Площадь кадра— «поле зрения» механического субъекта-пленки, определяемое фокусным расстоянием объектива, служащего, в свою очередь, посредником между реальным миром и камерой, трансформатором оптической среды.
Кадр— психологический барьер, отделяющий зрителя от зрелища.
Кадр— система, заданная геометрией прямоугольника.
Кадр— система, сохраняющая иллюзию трехмерности, но и имеющая возможность моментально ее уничтожить, сосредоточив внимание зрителя на плоской поверхности экрана, то есть на самом кадре.
Кадр— система, протяженная во времени, но состоящая из моментальных фотоснимков.
Кадр— система, изменяющая реально существующие отношения предметов между собой и их движение в жизни.
Кадр— минимальный материальный кусок конструкции фильма.
Кадр— критерий «документальности» кино, документ предкамерного факта.
1. Кадр-основа визуального языка
Заметим, что слово «кадр» своим происхождением обязано не кинематографу, а фотографии и обозначает фотографический снимок, моментальный или сделанный с длительной выдержкой, но тем не менее имеющий свою эстетику.
В кино этим словом называется нечто совсем иное, в практическом смысле— кусок пленки от одной монтажной склейки до другой. Но функции кадра слишком многочисленны, чтобы можно было остановиться на таком узком определении. Поскольку уже единичный моментальный фотоснимок с киноленты производит некий моментальный эффект (остаточное зрение), то именно его следует принять за отправную точку дальнейших рассуждений.
Во всяком случае, кадром и здесь, и там называется то изображение, которое фиксируется на пленке за время работы механизма затвора— единичная фотоклеточка или их многочисленная кинопоследовательность.
Кадр как дискретная единица имеет двойной смысл: он вносит прерывность, расчленение и измеряемость и в кинопространство, и в киновремя. При этом, поскольку оба эти понятия измеряются в фильме одной единицей - кадром, они оказываются взаимообратимыми. Любую картину, имеющую в реальной жизни пространственную протяженность, в кино можно построит как временную цепочку, разбив на кадры и расположив их последовательно. Только кино - единственно из искусств, оперирующих зрительными образами, - может построить фигуру человека как расположенную во времени фразу. Изучение психологии восприятия живописи и скульптуры показывает, что и там взгляд скользит по тексту, создавая некоторую последовательность «чтения». Однако членение на кадры вносит в этот процесс нечто принципиально новое. Во-первых строго и однозначно задается порядок чтения, создается синтаксис. Во-вторых, этот порядок подчиняется не законам психофизиологического механизма, а целеположенности художественного замысла, законам языка данного искусства. Одним из основных элементов понятия «кадр» является граница художественного пространства. Границу кадра часто определяют как линию склейки режиссером одного сфотографированного эпизода с другим. Фактически именно это утверждал молодой С. Эйзенштейн, когда писал: «Кадр - ячейка монтажа». И дальше: «Если уж с чем-нибудь сравнивать монтаж, то фалангу монтажных кусков «кадров» - следовало бы сравнить с серией взрывов двигателя внутреннего сгорания, перемножающихся в монтажную динамику «толчками» мчащегося автомобиля или трактора».
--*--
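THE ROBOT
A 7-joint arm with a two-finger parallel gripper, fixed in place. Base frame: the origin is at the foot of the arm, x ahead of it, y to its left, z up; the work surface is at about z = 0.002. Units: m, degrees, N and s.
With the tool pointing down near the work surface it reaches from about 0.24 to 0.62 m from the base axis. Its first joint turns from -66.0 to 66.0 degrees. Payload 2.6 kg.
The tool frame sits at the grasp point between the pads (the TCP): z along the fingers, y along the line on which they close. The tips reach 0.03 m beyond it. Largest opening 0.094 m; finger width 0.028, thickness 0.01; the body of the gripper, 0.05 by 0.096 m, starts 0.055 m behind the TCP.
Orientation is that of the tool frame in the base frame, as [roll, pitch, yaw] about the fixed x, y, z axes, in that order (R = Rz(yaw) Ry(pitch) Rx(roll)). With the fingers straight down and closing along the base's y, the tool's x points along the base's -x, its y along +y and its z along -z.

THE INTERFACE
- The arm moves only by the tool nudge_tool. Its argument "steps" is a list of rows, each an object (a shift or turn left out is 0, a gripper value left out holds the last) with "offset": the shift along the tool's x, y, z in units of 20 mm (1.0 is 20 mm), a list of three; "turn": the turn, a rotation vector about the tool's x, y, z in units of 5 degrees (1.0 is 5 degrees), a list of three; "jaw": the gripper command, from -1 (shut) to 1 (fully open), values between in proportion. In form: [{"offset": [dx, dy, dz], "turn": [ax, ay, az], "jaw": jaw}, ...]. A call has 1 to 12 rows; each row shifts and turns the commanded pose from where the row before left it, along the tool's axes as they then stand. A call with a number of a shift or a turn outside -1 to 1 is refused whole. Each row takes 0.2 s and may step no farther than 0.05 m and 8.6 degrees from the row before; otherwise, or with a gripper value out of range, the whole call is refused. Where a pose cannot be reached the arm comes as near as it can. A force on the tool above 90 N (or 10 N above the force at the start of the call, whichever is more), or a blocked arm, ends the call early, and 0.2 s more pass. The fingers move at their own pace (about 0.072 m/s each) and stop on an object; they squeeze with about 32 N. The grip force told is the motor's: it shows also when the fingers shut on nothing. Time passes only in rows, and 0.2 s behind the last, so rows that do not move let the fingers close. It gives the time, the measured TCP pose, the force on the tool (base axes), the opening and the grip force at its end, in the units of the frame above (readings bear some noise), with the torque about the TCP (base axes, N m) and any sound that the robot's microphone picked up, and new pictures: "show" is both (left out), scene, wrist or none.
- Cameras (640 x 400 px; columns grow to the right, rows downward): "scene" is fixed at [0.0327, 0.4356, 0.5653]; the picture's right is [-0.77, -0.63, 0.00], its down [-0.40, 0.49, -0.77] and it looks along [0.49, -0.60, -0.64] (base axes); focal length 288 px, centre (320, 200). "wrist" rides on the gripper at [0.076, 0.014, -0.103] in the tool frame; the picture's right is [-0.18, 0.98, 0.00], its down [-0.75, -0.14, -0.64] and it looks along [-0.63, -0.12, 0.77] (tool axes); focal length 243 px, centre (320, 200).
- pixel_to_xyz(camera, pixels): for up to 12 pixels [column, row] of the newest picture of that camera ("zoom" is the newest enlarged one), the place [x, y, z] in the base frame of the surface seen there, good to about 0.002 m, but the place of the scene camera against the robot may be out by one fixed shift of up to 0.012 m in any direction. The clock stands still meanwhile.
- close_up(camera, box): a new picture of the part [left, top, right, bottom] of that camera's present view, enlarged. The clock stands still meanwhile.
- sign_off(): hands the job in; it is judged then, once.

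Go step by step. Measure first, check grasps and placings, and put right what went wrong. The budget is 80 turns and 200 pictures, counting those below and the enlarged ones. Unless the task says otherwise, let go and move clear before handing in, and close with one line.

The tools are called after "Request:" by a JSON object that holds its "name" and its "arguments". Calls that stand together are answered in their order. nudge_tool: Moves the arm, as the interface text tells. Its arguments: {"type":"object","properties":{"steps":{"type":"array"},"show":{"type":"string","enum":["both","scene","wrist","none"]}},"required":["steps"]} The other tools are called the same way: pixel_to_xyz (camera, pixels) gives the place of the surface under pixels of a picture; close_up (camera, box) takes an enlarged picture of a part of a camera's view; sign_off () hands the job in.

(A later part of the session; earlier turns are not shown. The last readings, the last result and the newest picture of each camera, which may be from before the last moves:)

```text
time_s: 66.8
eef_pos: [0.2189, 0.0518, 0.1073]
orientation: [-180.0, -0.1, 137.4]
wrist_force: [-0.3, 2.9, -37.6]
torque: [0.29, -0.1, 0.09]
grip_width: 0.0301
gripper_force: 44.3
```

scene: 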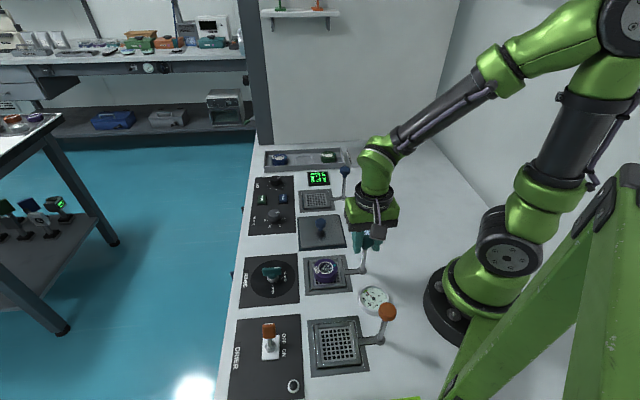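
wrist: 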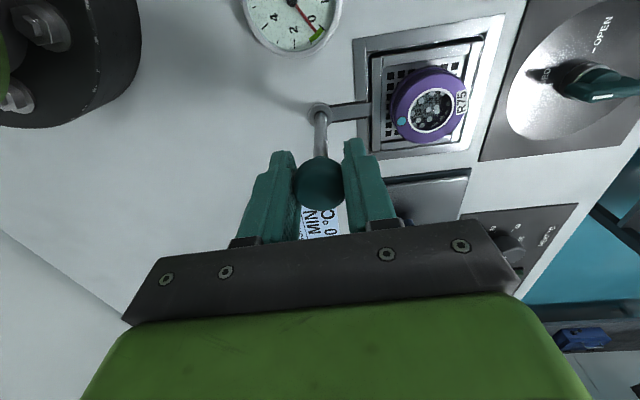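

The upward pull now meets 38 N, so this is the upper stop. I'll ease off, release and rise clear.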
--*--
Однако при всем огромном значении монтажа видеть границу кадра только в монтажном соединении будет преувеличением. Вернее сказать, что развитие монтажа прояснило понятие кадра, сделало явным то, что скрыто присутствовало в художественной ленте любого типа.
Если сопоставить движение событий в жизни и на экране, то, при бросающемся в глаза и демонстративном сходстве, внимательный наблюдатель заметит «различие: события в жизни следуют непрерывным потоком, на экране же, даже при отсутствии монтажа; действие будет образовывать как бы сгустки, между которыми окажутся пустоты, заполняемые поступками-связками. Уже на этом уровне киножизнь, в отличие от жизни действительной, представляется цепочкой «рядом стоящих кусков» . Но этим сегментация не кончается: на то, что мы видим, накладывается сетка осмысления. Зная, что перед нами художественный рассказ, то есть цепь знаков, мы неизбежно расчленяем поток зрительных впечатлений на значимые элементы.
Природная документальность кинокадра (в отличие от фото) сказывается в том, что моментальные снимки следуют один за другим именно в том порядке, в каком были сделаны. Каждый следующий удостоверяет предыдущий. Сырой материал киносъемки, показанный с той скоростью, с какой был снят, и не обработанный для получения эффектов, вторичных по отношению к тем, что уже содержатся в самом объекте съемки, всегда документ предкамерной реальности.
Трюковые операции с моментальными снимками вполне разрешают фальсификацию документа: она может быть незаметна. Манипуляции с движущейся пленкой могут быть направлены только на выявление самих себя для получения соответствующего эффекта. Этим объясняется большая степень доверия к документальности кинокадра в сравнении с фотокадром.
В кино очень тесно связаны между собой понятия «кадр», «документальность» и «моментальный эффект», причем последний компонент этой триады легче всего воспроизводится при нарушении любого из двух предыдущих.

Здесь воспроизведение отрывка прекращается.